Dish Network struck its second tower deal, this one with Vertical Bridge, which will give Dish immediate access to Vertical Bridge's portfolio of towers, rooftops, utility transmission structures, billboards, convenience stores and other sites used for wireless infrastructure.
Vertical Bridge is a private owner and operator of communications infrastructure with a portfolio of over 300,000 sites across all 50 U.S. states and Puerto Rico. A spokesperson for Dish said the deal with Vertical Bridge is strictly limited to leasing agreements for the tower company's existing assets, meaning that it doesn't involve the construction of new infrastructure.
And Dish's spokesperson said the Vertical Bridge deal is only for macro towers, not small cells.
Dish declined to divulge its deployment schedule with Vertical Bridge.
"Building a national 5G network requires an extensive presence across urban, suburban and rural areas, and Vertical Bridge's portfolio offers Dish the array of coverage that we need," said Dave Mayo, Dish EVP of network development, in a statement.
In November Dish signed its first deal with a tower company, striking a long-term leasing agreement with Crown Castle for space on as many as 20,000 towers.
Crown Castle is also providing fiber backhaul services for Dish as part of the anchor-tenant macro tower deal. It also gives Dish the option to tap Crown Castle for pre-construction services, such as site engineering, zoning and permitting. Crown Castle has a small cell business as well, but small cells are not part of the agreement.
The other two major tower companies, SBA Communications and American Tower, have not yet made any announcements about working with Dish, but analysts expect deals to happen.
Dish’s network buildout
Dish has committed to build a cloud-native, 5G, nationwide wireless network. And it has committed to build at least 15,000 sites to meet its minimum requirement to cover 70% of the U.S. population by mid-2023.
The Denver-based company has pegged the cost of its new wireless network at $10 billion. The company has said its plan to use an open radio access network (RAN) architecture will cost substantially less than legacy wireless networks in the United States because of new virtualization technologies.
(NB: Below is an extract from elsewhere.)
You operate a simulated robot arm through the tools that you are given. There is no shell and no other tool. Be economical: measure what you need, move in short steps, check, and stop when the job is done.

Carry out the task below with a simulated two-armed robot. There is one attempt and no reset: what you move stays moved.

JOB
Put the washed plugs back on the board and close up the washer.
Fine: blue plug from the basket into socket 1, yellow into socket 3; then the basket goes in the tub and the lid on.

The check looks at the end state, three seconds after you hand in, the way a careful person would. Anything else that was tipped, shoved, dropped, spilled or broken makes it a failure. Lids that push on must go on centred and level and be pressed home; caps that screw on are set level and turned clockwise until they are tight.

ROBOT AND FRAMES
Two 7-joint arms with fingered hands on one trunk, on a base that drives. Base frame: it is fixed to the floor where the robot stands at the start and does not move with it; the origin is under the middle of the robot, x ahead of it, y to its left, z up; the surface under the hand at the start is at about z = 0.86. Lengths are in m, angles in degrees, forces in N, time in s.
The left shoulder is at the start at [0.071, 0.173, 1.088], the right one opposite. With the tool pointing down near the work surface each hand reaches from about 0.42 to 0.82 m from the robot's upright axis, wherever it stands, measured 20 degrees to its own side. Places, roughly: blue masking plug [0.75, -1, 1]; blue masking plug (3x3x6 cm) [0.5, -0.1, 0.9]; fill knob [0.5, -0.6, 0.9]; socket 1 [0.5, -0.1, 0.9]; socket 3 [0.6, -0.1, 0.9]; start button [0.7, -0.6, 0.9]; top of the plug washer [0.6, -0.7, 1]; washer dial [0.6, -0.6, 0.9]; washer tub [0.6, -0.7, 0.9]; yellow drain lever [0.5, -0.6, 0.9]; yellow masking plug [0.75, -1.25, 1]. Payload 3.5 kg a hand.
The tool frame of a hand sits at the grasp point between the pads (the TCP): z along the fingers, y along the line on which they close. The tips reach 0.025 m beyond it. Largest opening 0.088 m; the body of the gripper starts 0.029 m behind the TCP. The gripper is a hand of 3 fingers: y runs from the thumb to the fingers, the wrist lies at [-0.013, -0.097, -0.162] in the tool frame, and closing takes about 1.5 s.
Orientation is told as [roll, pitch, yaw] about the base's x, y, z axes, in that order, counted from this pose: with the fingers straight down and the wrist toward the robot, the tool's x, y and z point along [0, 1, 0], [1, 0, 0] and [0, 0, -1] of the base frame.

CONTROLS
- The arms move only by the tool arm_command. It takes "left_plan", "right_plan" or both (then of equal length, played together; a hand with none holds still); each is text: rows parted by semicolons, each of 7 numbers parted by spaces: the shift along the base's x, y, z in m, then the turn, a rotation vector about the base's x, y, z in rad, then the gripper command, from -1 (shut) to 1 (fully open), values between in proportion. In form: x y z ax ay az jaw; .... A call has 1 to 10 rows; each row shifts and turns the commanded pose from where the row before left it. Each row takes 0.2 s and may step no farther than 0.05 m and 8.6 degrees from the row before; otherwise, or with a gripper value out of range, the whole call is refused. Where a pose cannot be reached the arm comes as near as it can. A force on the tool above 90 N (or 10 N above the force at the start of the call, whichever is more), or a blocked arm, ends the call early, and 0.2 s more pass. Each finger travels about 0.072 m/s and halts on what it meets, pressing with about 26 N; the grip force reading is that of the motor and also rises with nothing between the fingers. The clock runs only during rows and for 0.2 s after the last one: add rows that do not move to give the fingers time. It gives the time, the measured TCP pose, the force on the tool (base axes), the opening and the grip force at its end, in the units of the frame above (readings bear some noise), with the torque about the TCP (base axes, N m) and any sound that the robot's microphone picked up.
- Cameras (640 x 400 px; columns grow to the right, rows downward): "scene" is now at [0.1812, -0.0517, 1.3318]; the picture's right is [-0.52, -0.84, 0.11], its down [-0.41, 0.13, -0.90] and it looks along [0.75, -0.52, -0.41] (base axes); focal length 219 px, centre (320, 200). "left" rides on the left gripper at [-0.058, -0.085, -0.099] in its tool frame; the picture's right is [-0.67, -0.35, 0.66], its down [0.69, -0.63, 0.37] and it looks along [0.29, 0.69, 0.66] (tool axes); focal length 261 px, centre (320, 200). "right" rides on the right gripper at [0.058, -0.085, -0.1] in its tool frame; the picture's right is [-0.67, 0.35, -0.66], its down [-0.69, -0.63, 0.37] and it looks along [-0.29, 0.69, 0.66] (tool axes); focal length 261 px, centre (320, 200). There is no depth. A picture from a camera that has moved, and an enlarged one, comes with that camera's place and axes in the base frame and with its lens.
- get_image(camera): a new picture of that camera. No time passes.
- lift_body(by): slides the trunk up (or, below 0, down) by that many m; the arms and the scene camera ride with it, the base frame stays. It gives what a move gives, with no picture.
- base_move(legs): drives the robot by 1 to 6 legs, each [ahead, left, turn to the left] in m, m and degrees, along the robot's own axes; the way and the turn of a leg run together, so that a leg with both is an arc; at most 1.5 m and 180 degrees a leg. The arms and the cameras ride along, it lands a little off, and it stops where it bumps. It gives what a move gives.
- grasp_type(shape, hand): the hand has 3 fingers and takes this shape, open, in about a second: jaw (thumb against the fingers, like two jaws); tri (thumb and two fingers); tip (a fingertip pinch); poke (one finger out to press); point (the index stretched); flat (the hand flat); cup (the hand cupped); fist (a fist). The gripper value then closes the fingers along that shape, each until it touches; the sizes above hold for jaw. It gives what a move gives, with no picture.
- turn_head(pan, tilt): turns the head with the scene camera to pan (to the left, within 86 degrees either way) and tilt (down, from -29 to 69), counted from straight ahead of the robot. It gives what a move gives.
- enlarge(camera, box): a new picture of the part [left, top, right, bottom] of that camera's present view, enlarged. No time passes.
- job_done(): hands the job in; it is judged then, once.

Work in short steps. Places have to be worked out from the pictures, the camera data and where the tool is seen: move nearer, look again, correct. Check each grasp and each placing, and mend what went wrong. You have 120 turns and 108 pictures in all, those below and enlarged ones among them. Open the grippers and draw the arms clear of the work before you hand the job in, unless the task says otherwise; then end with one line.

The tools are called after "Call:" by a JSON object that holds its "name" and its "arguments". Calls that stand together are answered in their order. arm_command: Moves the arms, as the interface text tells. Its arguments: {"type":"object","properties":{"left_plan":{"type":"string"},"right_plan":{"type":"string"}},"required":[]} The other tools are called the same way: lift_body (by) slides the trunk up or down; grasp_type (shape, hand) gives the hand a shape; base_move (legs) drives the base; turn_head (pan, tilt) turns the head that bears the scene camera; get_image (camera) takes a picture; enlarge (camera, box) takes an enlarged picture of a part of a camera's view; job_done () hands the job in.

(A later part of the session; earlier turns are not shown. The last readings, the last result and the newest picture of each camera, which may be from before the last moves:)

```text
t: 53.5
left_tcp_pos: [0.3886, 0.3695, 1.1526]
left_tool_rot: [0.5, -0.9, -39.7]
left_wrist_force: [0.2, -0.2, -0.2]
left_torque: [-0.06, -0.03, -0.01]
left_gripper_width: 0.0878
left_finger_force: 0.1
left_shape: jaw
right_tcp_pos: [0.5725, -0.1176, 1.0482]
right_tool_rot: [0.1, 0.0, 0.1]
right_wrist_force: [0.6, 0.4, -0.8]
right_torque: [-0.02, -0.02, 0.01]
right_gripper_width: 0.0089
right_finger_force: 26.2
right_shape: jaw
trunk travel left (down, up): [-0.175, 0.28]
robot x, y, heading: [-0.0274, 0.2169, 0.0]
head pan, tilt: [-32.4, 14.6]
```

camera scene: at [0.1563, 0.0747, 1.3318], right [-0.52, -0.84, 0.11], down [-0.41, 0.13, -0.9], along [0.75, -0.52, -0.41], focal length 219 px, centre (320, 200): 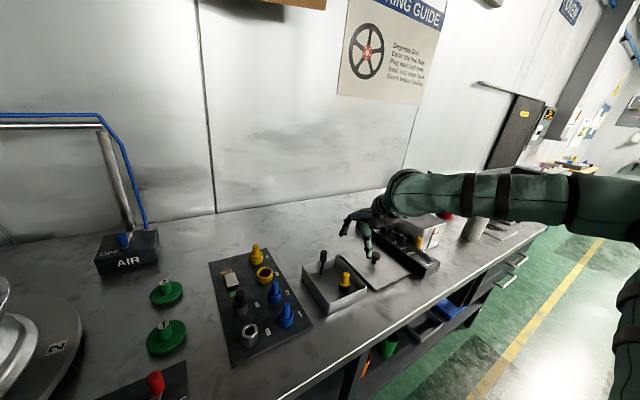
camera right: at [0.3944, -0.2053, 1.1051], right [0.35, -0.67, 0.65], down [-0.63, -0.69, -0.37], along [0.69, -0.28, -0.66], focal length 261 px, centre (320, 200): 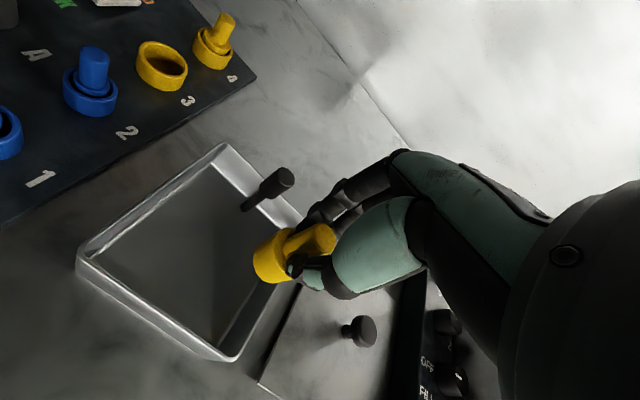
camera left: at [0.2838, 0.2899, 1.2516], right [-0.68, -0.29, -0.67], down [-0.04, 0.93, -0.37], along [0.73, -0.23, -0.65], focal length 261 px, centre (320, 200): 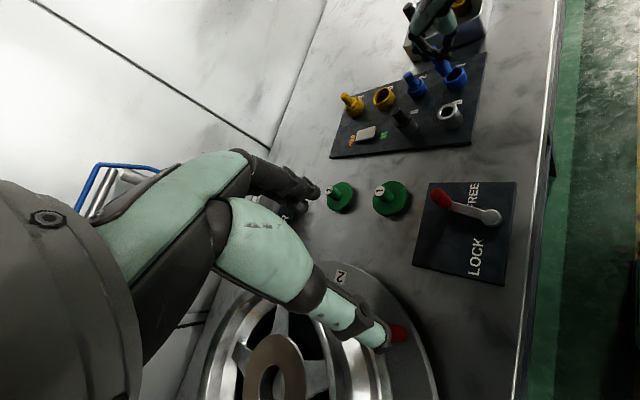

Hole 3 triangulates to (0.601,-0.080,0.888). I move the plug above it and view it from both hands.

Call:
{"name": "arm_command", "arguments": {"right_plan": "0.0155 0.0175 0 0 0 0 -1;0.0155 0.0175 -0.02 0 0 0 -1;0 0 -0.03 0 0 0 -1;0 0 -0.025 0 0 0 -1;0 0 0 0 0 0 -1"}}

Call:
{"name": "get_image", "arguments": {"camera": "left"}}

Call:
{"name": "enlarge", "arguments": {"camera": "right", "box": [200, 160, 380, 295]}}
But the analysts at Moffett Nathanson are skeptical. They looked at the $7.7 billion that Rakuten Mobile in Japan is having to spend for its greenfield network and compared that to Dish. The analysts noted that Japan has just 38% of the U.S. population and 4% of the U.S. landmass, and they concluded that Dish’s expected cost for its own greenfield network is woefully inadequate.
Moffett Nathanson said Dish’s capex projections are low against other measures as well. “Dish Network’s projected $10 billion network spend is but one-sixth what T-Mobile has indicated they will spend on 5G,” wrote Moffett.